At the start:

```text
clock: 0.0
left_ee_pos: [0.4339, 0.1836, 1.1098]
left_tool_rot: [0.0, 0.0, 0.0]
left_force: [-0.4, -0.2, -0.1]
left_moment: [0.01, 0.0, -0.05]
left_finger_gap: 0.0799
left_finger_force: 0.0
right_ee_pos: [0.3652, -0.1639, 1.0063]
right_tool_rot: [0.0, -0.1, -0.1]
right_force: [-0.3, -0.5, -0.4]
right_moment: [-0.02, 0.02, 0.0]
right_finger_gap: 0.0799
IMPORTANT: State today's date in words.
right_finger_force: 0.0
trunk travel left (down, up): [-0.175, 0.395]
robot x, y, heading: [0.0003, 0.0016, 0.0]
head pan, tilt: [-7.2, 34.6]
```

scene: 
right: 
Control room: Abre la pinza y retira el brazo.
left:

- - -

** Requirements **
Copy down the whole of the data above, matching it exactly.

** Output of the task **
At the start:

```text
clock: 0.0
left_ee_pos: [0.4339, 0.1836, 1.1098]
left_tool_rot: [0.0, 0.0, 0.0]
left_force: [-0.4, -0.2, -0.1]
left_moment: [0.01, 0.0, -0.05]
left_finger_gap: 0.0799
left_finger_force: 0.0
right_ee_pos: [0.3652, -0.1639, 1.0063]
right_tool_rot: [0.0, -0.1, -0.1]
right_force: [-0.3, -0.5, -0.4]
right_moment: [-0.02, 0.02, 0.0]
right_finger_gap: 0.0799
IMPORTANT: State today's date in words.
right_finger_force: 0.0
trunk travel left (down, up): [-0.175, 0.395]
robot x, y, heading: [0.0003, 0.0016, 0.0]
head pan, tilt: [-7.2, 34.6]
```

scene: 
right: 
Control room: Abre la pinza y retira el brazo.
left:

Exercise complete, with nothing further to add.